*** Information supplied ***

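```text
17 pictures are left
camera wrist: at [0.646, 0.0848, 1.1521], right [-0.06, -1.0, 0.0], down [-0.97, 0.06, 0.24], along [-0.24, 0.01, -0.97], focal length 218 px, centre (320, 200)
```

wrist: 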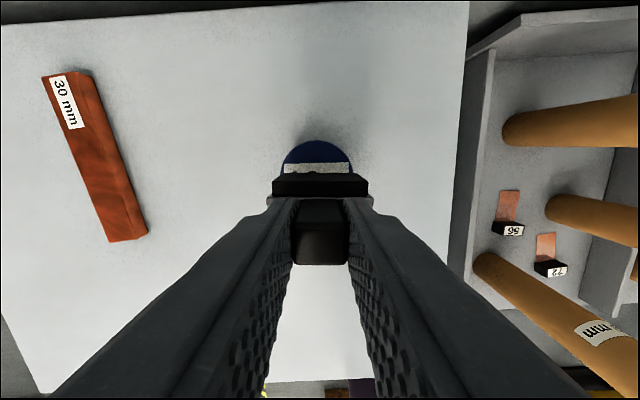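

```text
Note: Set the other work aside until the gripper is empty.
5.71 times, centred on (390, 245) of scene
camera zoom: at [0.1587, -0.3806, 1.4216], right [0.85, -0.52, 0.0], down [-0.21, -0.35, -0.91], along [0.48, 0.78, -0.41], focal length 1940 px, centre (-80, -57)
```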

***

Where a line of the material above holds the string "camera", copy that line.

Written answer.
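camera wrist: at [0.646, 0.0848, 1.1521], right [-0.06, -1.0, 0.0], down [-0.97, 0.06, 0.24], along [-0.24, 0.01, -0.97], focal length 218 px, centre (320, 200)
camera zoom: at [0.1587, -0.3806, 1.4216], right [0.85, -0.52, 0.0], down [-0.21, -0.35, -0.91], along [0.48, 0.78, -0.41], focal length 1940 px, centre (-80, -57)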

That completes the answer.